-- BEGIN TEXT EXCERPT --

Find Their “Pain", Soothe It and YOU
Win!
Everybody has their “hot buttons” in
a deal. These are the points that, in
the mind of the buyer or seller, will
make or break the deal. Once you
identify them and can find a way to ease
their concerns, you’ll win. It works all
the time. As an example, if the seller
wants to be certain that they walk away
from the deal with a specific amount of
money in their pocket after broker
commissions, paying debt, etc., then the
down payment amount of the deal is
clearly their “hot button”. There are
two ways to determine this: put in an
offer and see where and how they
counter, or ask them pointedly: “what’s
more important to you, the down payment
amount or the purchase price?”
The former method is usually more
effective only because you can read into
a variety of issues once you see the
structure of a counter-offer. However,
asking them directly is a very accurate
way to measure this as well.
Getting back to our example, if it’s the
down payment then it’s your turn to
leverage the deal. Get as close as you
can to their figure but, in exchange,
get reduced interest rates on the
balance of sale, extend the first
payment to 60, 90 or 180 days after
closing, negotiate the first year
without interest, include the ability to
payoff the note at anytime without
penalty or to make periodic lump- sum
payments towards the principal. There
are tons that you can do once you know
their pain.
An associate of mine who is an excellent
negotiator always says that you should
make, and get, concessions. In other
words, whenever you agree to something,
get something in return. It always
works.
Preparation is The Key To Successful
Negotiating
The average purchase agreement has over
fifty individual clauses to be
negotiated. There is far more involved
than simply agreeing upon the price,
down payment and terms. You will have to
deal with the specific assets to be
included, non-compete clauses. Lease
assignments, inspection period,
adjustments, employee issues,
liabilities, and on and on it goes.

-- END TEXT EXCERPT --
-- BEGIN COLLECTED DATA --

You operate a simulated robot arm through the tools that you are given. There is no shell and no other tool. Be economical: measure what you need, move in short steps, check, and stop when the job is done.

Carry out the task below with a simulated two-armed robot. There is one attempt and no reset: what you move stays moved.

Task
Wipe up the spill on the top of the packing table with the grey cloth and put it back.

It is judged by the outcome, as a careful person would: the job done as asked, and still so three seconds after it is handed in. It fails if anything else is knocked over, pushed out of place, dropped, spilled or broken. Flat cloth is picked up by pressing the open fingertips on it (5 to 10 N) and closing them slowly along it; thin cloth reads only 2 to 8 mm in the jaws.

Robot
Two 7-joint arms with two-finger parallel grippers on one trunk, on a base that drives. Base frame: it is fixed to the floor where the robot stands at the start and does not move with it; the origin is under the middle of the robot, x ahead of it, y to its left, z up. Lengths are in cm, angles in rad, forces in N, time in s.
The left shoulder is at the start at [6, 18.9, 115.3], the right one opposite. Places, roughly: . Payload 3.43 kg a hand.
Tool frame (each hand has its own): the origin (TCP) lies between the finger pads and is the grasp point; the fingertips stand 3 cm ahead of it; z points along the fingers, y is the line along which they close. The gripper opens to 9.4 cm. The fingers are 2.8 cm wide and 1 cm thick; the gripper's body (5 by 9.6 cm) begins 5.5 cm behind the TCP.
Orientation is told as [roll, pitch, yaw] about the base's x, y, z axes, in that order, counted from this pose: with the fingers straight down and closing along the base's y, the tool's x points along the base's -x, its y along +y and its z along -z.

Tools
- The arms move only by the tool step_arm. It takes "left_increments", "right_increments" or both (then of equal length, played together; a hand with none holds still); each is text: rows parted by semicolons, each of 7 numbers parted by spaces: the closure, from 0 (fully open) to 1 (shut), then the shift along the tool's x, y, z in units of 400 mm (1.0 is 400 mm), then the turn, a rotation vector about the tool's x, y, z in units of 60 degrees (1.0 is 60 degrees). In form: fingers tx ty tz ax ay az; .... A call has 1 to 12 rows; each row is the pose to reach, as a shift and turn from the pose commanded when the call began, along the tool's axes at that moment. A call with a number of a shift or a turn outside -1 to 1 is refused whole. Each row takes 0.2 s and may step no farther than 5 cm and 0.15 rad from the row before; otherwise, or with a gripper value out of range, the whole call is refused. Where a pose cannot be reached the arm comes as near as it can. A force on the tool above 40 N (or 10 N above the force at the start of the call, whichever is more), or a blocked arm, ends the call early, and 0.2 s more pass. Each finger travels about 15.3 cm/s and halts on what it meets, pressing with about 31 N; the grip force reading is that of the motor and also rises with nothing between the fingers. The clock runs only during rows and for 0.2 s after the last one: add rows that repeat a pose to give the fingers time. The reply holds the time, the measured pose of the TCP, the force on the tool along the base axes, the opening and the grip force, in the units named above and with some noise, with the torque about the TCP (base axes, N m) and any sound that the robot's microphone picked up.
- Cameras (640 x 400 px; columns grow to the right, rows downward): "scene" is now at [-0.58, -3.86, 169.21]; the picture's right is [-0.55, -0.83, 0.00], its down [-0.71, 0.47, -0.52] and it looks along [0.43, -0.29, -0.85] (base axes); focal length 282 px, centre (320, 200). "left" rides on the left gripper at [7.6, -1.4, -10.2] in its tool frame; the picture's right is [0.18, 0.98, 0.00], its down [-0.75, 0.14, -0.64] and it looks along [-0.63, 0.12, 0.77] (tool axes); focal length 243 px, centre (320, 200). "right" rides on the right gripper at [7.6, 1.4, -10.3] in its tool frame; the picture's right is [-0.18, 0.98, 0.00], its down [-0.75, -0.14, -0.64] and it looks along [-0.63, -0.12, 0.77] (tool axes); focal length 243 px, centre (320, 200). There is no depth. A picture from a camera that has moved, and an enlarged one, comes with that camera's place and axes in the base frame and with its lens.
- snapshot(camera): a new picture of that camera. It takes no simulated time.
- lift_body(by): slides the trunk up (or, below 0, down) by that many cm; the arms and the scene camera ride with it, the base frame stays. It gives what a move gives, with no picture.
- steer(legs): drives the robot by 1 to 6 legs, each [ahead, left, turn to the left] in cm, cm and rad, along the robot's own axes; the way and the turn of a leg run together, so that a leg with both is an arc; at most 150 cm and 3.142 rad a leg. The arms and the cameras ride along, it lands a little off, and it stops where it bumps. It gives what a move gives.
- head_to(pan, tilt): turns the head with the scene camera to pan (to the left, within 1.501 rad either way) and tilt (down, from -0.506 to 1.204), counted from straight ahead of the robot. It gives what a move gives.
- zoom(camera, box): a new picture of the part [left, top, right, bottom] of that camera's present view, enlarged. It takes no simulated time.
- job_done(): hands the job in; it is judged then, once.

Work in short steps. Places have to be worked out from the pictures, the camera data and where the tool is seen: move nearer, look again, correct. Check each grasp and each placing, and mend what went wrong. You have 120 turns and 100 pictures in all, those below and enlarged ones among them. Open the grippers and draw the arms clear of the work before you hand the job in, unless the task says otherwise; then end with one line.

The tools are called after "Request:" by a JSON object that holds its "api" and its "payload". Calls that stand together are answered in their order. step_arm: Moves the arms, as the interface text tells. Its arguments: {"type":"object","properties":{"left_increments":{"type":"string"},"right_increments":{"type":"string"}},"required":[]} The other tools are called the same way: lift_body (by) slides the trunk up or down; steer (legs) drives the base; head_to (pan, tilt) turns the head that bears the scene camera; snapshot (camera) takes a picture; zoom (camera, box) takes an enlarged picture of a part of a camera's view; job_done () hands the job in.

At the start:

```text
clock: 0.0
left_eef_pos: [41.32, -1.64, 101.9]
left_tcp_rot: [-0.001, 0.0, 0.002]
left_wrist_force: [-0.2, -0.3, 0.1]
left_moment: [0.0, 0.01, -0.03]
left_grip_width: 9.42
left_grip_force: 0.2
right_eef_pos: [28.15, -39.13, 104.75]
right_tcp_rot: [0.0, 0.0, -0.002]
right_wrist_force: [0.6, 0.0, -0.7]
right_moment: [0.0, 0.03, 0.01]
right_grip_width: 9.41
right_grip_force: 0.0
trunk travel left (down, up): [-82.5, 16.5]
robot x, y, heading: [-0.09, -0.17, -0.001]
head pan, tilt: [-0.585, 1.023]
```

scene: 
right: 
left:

-- END COLLECTED DATA --

[PROBLEMS AND TASKS]:
1. Write out, exactly as they stand, the lines from the one containing "- snapshot(camera): a" through the one containing "The tools are", both ends included. Use JSON: a list with one string for each line that is not empty.
2. I need the text excerpt continued from the place where it stops.

[ANSWERS TO EACH TASK]:
1.
[
  "- snapshot(camera): a new picture of that camera. It takes no simulated time.",
  "- lift_body(by): slides the trunk up (or, below 0, down) by that many cm; the arms and the scene camera ride with it, the base frame stays. It gives what a move gives, with no picture.",
  "- steer(legs): drives the robot by 1 to 6 legs, each [ahead, left, turn to the left] in cm, cm and rad, along the robot's own axes; the way and the turn of a leg run together, so that a leg with both is an arc; at most 150 cm and 3.142 rad a leg. The arms and the cameras ride along, it lands a little off, and it stops where it bumps. It gives what a move gives.",
  "- head_to(pan, tilt): turns the head with the scene camera to pan (to the left, within 1.501 rad either way) and tilt (down, from -0.506 to 1.204), counted from straight ahead of the robot. It gives what a move gives.",
  "- zoom(camera, box): a new picture of the part [left, top, right, bottom] of that camera's present view, enlarged. It takes no simulated time.",
  "- job_done(): hands the job in; it is judged then, once.",
  "Work in short steps. Places have to be worked out from the pictures, the camera data and where the tool is seen: move nearer, look again, correct. Check each grasp and each placing, and mend what went wrong. You have 120 turns and 100 pictures in all, those below and enlarged ones among them. Open the grippers and draw the arms clear of the work before you hand the job in, unless the task says otherwise; then end with one line.",
  "The tools are called after \"Request:\" by a JSON object that holds its \"api\" and its \"payload\". Calls that stand together are answered in their order. step_arm: Moves the arms, as the interface text tells. Its arguments: {\"type\":\"object\",\"properties\":{\"left_increments\":{\"type\":\"string\"},\"right_increments\":{\"type\":\"string\"}},\"required\":[]} The other tools are called the same way: lift_body (by) slides the trunk up or down; steer (legs) drives the base; head_to (pan, tilt) turns the head that bears the scene camera; snapshot (camera) takes a picture; zoom (camera, box) takes an enlarged picture of a part of a camera's view; job_done () hands the job in."
]

2.
Think about the specific point to be
negotiated, what your position is and
what your rebuttal will be to the
seller’s comments. Play the “what if”
game prior to sitting down to the table.
Play "What If"
Layout the various points, giving
consideration to what the short-term and
long-term impact will be of your
decision. As an example, if you
negotiate finance terms with the
seller with one lump-sum payment down
the road (i.e. a "balloon payment”) you
must also consider that the business
MUST be able to make that payment at
that time. What if there’s a cash
crunch? What if you’d like to use the
funds for something else at that time?
What if…. you want to balance that with
a straight-line finance program so that
you’ll know what your obligations are
every month and you can budget
accordingly. Every situation is
different, but again, consider the
impact for today and down the road.
Structuring The Offer – and Remember,
It’s YOUR Offer!
The offer will, in most cases, begin the
ball rolling on a potential acquisition.
At times, this is the most effective way
to gain insight into the guts of the
business. You may also be dismayed to
learn that you may in fact have to make
an offer without all of the data that
you would like to have. As an example,
you may only gain access to the true
financials after an accepted offer has
been put forth.
This is fine; no need to panic. You may
be asking: “how can I formulate an offer
without all of the information?” A good
question in theory, but this is not
always reality. Consider the fact that
sellers may be exposed to a plethora of
buyers and, not knowing which ones are
serious, they may choose to hold back
certain information.
The offer you present is YOUR offer. You
should be comfortable tabling any terms
that YOU are comfortable with. Whatever
the seller is “asking” is simply a
guideline. Remember, it’s an “asking
price” not a purchase price. On the
other hand, don’t be ridiculous. Table
something that forms the basis of a
future meaningful conversation. Your
offer is, to a certain extent, a tool to
prod the seller into playing his or her
hand. To get them to demonstrate their
pain; the areas that are fundamental to
the deal - from their perspective.
There’s nothing wrong if they are
insulted. They may or may not be, and
you can always refine your offer as the
case may be. Additionally, a buyer’s
value of the business will certainly
differ from a seller. That’s where
negotiation comes into play. There are
no hard rules for what the terms of your
offer should be. Each situation is
different. While it’s not advisable to
make unlimited offers expecting one to
catch on, you MUST make offers. Don’t
over-engineer each potential
acquisition. Once a business is of
interest, you’ve done your homework, you
determine that you would, under the
right conditions, like to buy the
business, then get your offer in.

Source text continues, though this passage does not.